There are five factors that prospective coaching candidates must consider when looking to fill one of the most coveted 32 jobs in the game.
- The team’s ownership group is important, as is its willingness to be financially competitive.
- The administration of the team and how the team is managed must be considered.
- Does a team have players or the ability to acquire players, particularly at quarterback? Kansas City’s hiring of Andy Reid in 2013 has been studied league-wide. The Chiefs already had a strong defense and some offensive weapons but were able to land quarterback Alex Smith in a trade that sent them to the top of the AFC.
- How quickly can a new coach put together a talented staff?
- Intangibles. Other outside forces may be needed in the mix for all of the personalities involved to coalesce.
The teams looking for head coaches will certainly reach out to broadcaster Jon Gruden to inquire if he wants to return to the sidelines. He’s the biggest name available.
Tom Coughlin’s name has already been mentioned in Jacksonville. Also, Tampa Bay defensive coordinator Mike Smith, the former Falcons head coach, had a stint in Jacksonville as the defensive coordinator under Jack Del Rio.
Falcons offensive coordinator Kyle Shanahan, who has league’s top-scoring offense, will certainly draw interest. Teams have not asked the Falcons for permission yet to contact him.
Other candidates include Detroit defensive coordinator Teryl Austin, Pittsburgh offensive coordinator Todd Haley, Buffalo offensive coordinator Anthony Lynn, New England offensive coordinator Josh McDaniels, Carolina defensive coordinator Sean McDermott, Detroit offensive coordinator Jim Bob Cooter and Washington offensive coordinator Sean McVay.
Shanahan will likely be on the Rams’ short list if they can’t land a tested commodity like Gruden.
“I don’t think it has to be an offensive head coach,” CBS analyst Bill Cowher said. “I think it needs to be a head coach with a vision and has his hands, more importantly, in the personnel department and bring in the players that he wants to develop. But an offensive coordinator has to be (a) Number One priority.”
There has been speculation that New Orleans coach Sean Payton may end up in Los Angeles.

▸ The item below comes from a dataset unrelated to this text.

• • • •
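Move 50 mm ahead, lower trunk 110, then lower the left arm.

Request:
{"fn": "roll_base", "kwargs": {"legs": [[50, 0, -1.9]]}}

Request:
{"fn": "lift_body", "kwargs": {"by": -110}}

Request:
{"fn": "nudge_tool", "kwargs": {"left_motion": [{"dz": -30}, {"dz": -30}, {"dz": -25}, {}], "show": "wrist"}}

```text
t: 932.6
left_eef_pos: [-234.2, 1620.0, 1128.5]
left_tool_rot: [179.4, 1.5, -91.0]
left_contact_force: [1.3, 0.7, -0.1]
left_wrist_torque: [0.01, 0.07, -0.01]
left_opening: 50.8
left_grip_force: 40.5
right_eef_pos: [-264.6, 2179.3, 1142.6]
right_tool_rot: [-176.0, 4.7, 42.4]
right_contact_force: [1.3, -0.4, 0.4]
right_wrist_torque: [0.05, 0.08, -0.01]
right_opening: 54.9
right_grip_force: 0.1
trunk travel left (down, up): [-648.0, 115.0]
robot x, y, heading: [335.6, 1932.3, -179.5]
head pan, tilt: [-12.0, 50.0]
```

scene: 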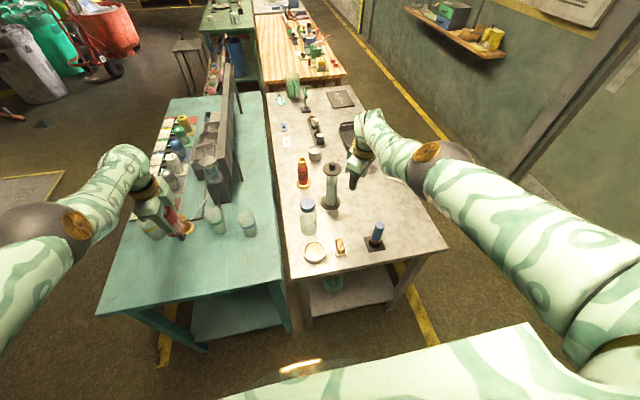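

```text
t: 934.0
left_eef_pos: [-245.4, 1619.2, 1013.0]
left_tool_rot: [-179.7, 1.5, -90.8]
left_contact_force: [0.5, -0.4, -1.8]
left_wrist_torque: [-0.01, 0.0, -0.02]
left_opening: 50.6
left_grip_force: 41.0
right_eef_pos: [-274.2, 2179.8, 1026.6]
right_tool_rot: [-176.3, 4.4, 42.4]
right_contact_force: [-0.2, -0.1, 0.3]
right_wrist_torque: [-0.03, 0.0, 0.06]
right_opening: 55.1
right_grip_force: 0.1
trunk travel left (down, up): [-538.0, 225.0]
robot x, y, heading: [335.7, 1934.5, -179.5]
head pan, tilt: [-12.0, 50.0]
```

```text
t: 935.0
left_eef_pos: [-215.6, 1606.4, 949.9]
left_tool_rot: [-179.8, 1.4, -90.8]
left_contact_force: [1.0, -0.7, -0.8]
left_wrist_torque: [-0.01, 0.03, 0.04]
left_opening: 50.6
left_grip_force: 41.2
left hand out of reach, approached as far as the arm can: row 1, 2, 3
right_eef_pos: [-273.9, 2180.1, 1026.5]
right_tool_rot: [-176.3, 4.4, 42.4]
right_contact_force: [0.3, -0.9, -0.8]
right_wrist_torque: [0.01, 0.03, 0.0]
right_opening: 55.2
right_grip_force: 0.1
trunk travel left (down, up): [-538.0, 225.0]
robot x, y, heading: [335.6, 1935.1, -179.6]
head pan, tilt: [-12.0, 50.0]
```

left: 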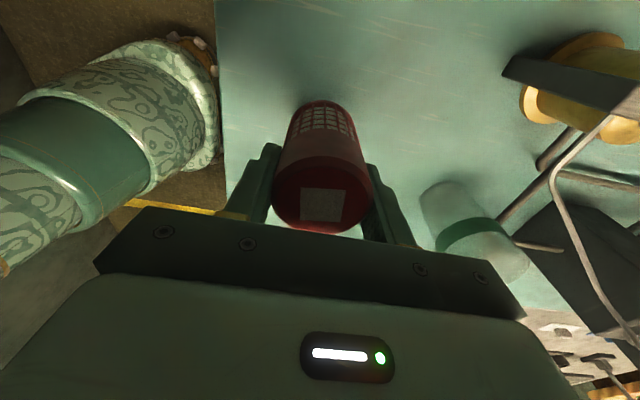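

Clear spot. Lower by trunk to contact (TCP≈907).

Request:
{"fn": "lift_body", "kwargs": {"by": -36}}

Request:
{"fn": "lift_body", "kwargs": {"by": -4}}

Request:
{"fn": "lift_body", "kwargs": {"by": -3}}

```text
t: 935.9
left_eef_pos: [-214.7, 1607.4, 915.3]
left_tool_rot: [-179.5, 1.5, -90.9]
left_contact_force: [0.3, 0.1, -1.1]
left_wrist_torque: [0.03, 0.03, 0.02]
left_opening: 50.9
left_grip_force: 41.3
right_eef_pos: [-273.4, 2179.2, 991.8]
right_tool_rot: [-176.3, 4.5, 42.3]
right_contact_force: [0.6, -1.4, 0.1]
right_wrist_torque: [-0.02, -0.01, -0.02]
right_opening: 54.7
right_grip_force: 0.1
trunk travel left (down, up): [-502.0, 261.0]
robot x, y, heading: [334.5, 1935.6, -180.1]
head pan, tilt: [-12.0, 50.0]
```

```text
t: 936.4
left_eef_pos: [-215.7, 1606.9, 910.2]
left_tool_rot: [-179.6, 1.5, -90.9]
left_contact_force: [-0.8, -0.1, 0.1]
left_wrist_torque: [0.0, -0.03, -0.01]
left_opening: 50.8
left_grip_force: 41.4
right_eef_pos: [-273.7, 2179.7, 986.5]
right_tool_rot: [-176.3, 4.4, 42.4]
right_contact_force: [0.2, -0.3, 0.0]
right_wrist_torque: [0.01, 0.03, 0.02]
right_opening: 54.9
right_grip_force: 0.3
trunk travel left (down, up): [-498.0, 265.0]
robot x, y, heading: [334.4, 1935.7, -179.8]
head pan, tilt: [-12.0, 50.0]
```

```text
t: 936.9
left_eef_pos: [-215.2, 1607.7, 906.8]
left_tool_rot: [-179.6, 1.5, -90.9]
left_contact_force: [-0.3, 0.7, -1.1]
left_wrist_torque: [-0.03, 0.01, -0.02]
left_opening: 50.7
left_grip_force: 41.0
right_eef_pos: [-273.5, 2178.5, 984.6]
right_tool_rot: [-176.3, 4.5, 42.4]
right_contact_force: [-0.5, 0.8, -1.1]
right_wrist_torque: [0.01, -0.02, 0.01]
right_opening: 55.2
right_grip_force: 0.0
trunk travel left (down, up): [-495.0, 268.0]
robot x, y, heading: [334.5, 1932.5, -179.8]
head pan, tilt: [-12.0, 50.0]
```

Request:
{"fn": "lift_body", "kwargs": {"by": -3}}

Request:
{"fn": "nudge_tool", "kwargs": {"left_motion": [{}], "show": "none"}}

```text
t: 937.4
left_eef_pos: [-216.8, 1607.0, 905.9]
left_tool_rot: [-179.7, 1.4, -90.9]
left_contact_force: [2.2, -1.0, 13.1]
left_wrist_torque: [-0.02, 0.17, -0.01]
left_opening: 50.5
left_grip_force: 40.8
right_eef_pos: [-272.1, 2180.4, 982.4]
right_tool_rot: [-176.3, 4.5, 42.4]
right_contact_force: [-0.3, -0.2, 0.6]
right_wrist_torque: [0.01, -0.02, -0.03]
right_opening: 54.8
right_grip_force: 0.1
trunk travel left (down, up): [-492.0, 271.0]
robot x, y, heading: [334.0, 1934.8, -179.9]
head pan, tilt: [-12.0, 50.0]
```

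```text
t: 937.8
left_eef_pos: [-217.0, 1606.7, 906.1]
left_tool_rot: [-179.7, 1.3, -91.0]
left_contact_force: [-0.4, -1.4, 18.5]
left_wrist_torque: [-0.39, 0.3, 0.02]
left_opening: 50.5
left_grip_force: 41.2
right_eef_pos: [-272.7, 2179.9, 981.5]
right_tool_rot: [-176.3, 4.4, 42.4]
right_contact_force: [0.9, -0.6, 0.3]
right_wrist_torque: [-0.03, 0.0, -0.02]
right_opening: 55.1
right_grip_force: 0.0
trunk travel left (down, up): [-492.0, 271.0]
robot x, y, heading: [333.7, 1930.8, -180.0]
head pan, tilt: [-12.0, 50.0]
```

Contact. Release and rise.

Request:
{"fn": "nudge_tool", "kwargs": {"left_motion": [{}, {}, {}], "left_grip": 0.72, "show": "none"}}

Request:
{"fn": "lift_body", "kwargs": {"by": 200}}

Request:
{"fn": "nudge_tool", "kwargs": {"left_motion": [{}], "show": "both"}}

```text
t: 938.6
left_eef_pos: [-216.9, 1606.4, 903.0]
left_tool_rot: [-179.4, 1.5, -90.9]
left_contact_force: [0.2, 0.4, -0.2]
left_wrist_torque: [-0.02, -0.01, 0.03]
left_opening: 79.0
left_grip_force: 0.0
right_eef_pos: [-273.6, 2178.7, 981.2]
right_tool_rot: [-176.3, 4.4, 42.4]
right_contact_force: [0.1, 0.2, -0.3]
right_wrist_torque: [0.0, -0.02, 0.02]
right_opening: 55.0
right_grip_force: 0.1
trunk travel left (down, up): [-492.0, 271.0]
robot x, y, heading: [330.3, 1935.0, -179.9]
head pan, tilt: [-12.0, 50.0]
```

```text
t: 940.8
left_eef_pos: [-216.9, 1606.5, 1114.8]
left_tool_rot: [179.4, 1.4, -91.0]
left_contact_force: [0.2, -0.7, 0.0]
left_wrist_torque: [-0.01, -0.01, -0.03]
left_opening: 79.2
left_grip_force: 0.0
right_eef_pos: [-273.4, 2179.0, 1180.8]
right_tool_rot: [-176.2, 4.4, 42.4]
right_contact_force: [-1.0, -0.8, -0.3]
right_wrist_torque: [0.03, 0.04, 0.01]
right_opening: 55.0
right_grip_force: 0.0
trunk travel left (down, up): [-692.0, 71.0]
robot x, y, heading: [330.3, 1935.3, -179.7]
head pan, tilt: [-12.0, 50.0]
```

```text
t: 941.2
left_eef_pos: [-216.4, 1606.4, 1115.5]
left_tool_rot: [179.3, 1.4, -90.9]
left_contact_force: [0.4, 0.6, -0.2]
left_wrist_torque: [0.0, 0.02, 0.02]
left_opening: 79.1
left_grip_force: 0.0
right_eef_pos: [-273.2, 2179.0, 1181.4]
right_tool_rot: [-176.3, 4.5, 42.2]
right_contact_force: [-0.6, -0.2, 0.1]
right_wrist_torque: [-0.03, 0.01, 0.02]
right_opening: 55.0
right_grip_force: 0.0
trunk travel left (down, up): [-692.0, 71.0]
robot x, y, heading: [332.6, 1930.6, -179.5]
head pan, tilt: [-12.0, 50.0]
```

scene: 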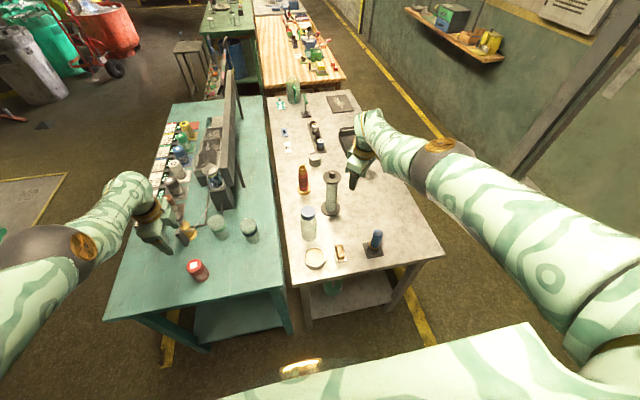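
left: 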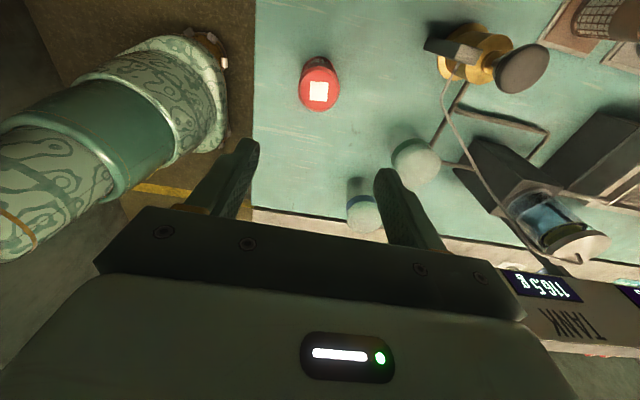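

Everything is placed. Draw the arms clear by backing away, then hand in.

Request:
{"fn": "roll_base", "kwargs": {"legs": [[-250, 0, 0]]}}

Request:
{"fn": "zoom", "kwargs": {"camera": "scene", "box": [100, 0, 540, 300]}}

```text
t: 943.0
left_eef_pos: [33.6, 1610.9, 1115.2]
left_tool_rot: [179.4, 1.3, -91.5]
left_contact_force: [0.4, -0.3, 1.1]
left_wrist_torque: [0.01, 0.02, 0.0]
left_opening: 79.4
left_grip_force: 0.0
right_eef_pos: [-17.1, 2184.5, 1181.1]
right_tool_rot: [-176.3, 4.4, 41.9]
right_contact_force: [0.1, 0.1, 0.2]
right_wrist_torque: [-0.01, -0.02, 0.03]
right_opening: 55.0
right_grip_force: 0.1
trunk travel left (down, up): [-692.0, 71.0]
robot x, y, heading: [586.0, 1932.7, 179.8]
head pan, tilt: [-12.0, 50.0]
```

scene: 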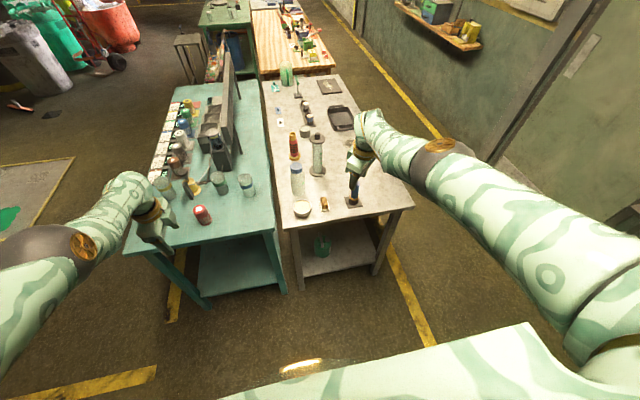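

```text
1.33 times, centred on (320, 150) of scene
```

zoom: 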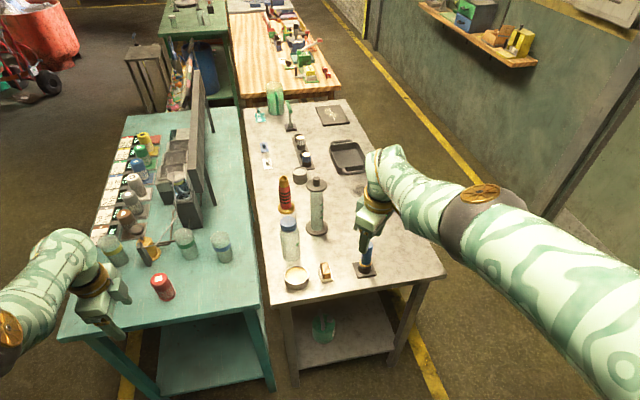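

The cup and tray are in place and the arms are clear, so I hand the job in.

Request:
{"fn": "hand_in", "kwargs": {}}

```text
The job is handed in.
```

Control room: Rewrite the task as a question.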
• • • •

“Well, that Rams job would have strong appeal to Jon Gruden, according to several of his former coaching colleagues,” CBS Insider Jason La Canfora said. “It’s something he would explore if approached. Gruden has quickly rebuffed pro and college teams in the past, but the Rams can bend his ear, based on what I hear.
“He’s high on Jared Goff and owner Stan Kroenke has to spend big now to win in that fickle football market. It wouldn’t shock me if Sean Payton ended up in California or somewhere besides New Orleans in 2017.”
Shanahan has been groomed to be head coach dating back to 2004, when he was hired by Gruden as a quality control coach in Tampa. He’s coached in Houston, Washington and Cleveland as a coordinator. His father, Mike Shanahan, won a couple of Super Bowls.
“I’ve kind of learned over the years, whether it’s good or bad, I do a pretty good job of blocking (speculation) out,” Shanahan said. “It doesn’t help you either way. I appreciate people saying that stuff, but I know good things don’t happen in this league unless you take care of your business. And we’ve got a lot of ways to go in this season.
“I think we’re in a great position. Love where we’re at right now and I want to make sure we end this the right way.”
Shanahan didn’t try to dodge the notion that he has head coaching aspirations.
“I think there’s not a coach in this league, or in any profession you go into, you want to climb to the top,” Shanahan said. “That’s a goal for everybody, to me, in whatever their profession is. That’s why it’s flattering to be asked that question. But it’s definitely not something that consumes your thought process.”
Falcons quarterback Matt Ryan, for one, believes Shanahan would make a great head coach.
“I hope it’s not for a while, because we’ve got a good thing going on,” Ryan said. “But certainly, whenever he gets his opportunity, he’ll do a great job. I think he’s a good leader. I think he’s got a good feel for talent evaluation (and) getting the guys in that he wants to make it work for him.”